É a única denominação entre as nove que permite o uso de outras uvas. Embora a Chenin Blanc seja considerada a uva primária, os vinhos podem conter um máximo de 20% de Sauvignon Blanc e/ou Chardonnay. Criada em 1936 e dividida entre 153 vilarejos, conta com cerca de 500 hectares de videiras e aproximadamente 300 produtores diferentes. Seus dados específicos de produção estão incluídos dentro da estatística geral que contabiliza a Anjou AOC.
Savennières e duas pérolas
As três denominações de origem situadas em torno do vilarejo de Savennières permitem a elaboração tanto de vinhos secos como doces.
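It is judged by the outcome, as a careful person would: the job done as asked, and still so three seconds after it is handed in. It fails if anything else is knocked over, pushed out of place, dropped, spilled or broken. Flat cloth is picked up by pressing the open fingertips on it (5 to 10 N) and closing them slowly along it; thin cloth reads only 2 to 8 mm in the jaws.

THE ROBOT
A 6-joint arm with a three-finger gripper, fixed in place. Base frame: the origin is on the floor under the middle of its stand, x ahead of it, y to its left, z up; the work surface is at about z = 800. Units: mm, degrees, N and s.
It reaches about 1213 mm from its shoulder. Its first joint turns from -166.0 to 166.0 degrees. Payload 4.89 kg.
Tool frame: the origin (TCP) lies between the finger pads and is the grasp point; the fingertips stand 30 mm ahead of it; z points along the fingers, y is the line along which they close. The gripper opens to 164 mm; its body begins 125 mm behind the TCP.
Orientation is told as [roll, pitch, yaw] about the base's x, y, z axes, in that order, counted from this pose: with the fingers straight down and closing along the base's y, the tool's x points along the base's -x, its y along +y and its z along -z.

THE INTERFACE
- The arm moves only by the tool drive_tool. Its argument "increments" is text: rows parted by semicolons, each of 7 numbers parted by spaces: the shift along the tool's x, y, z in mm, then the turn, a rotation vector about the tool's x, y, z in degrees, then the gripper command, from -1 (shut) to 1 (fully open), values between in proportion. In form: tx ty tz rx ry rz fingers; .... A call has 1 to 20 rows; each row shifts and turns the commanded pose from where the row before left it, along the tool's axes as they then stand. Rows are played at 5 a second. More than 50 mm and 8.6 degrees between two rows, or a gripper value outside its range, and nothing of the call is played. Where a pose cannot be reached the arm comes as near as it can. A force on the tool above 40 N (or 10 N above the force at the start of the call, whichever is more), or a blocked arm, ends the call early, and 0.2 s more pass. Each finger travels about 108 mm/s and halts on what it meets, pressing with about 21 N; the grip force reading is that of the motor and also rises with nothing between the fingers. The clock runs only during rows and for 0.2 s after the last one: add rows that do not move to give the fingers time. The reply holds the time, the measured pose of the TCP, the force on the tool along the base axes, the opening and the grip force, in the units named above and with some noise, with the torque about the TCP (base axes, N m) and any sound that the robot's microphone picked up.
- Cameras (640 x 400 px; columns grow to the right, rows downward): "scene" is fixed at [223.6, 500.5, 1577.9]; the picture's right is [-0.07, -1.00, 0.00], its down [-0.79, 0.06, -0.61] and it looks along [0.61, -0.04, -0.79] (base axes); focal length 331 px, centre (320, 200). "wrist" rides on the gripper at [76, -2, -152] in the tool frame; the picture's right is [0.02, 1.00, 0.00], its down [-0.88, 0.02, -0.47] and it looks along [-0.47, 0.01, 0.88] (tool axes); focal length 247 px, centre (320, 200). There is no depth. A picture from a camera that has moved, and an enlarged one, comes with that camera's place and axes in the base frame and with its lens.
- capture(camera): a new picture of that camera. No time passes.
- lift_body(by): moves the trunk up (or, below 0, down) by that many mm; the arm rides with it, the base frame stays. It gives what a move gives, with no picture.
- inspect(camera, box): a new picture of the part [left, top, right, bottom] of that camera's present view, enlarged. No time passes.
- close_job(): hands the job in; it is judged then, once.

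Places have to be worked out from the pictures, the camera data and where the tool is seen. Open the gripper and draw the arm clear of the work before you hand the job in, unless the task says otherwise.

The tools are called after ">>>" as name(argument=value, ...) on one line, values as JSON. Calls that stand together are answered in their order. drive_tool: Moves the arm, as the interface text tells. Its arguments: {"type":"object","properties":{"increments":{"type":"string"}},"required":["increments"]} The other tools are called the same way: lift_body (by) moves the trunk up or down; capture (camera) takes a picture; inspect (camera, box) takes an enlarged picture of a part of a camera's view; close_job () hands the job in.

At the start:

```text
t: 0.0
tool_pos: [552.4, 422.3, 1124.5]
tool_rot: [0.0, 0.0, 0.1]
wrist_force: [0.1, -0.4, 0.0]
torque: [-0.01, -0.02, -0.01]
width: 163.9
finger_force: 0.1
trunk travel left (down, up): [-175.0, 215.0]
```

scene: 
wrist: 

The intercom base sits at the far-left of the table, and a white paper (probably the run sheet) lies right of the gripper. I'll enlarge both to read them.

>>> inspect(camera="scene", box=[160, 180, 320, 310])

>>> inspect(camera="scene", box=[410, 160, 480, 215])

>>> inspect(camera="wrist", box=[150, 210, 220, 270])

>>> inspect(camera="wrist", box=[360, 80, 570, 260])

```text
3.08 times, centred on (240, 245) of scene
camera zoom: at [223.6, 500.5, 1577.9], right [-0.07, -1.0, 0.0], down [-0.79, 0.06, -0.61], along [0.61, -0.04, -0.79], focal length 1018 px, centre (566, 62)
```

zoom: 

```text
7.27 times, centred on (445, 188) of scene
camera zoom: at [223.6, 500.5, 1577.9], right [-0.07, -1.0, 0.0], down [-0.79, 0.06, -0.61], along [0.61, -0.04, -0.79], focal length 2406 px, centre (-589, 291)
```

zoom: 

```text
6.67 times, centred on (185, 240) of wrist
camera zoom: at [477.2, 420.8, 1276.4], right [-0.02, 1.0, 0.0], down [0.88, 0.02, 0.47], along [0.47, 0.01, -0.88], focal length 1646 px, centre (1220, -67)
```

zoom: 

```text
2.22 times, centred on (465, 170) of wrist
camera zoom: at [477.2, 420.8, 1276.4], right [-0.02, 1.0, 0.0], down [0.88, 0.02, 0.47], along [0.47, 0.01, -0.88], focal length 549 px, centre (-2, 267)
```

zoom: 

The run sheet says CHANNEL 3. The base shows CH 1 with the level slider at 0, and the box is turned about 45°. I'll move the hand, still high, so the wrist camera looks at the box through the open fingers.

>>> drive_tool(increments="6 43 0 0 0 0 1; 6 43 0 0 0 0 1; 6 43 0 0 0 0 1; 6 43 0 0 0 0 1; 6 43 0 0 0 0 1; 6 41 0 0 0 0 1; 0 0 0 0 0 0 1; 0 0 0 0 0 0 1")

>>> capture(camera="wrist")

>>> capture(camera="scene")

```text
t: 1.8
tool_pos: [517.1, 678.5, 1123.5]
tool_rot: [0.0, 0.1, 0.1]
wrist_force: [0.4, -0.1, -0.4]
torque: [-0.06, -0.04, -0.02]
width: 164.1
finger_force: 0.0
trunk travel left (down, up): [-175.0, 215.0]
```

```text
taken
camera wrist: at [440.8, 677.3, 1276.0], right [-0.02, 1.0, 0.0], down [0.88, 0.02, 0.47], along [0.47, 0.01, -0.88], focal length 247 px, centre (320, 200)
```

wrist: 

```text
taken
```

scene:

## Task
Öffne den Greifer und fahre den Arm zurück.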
No caso da denominação Savennières, são quatro categorias (sec, demi-sec, moelleux e doux), com obrigatoriedade de colheita manual e chaptalização permitida apenas para vinhos secos. Com 140 hectares de vinhedos, a produção em 2019 foi de 3.647 hectolitros (equivalente a 485 mil garrafas), a grande maioria de vinhos secos.
As denominações de Savennières Roche aux Moines e Coulée de Serrant (que anteriormente eram indicações geográficas dentro de Savennières) têm regras similares para elaboração de vinhos secos ou doces. O rendimento máximo é de 30 hectolitros por hectare para vinhos secos e 25 hl/ha no caso dos doces. Os secos devem ter um máximo de 4 gramas por litro de açúcar residual, enquanto os moeulleux devem superar 30 g/l.
No caso de Savennières Roche aux Moines alguns produtores elaboram vinhos doces em safras quando as condições permitem, o que não ocorre em Coulée de Serrant. Nicolas Joly, único proprietário nesta denominação de origem, elabora somente vinhos secos, embora com clara presença de uvas botritizadas. São denominações de pequena extensão e baixa produção (458 e 159 hectolitros), respectivamente.
Três áreas diferentes
Embora próximas geograficamente, podemos dividir as denominações de origem de Anjou com foco exclusivo em vinhos brancos doces em três blocos distintos. Localizada, assim como Savennières, na margem direita do Loire, a denominação de Anjou Coteaux de la Loire, faz parte do primeiro bloco. Por conta das condições climáticas atuais, que dificultam a incidência de botrytis nesta área, conta atualmente com apenas 16 hectares de vinhedos, com uma produção de 413 hectolitros em 2019, que equivale a 55 mil garrafas.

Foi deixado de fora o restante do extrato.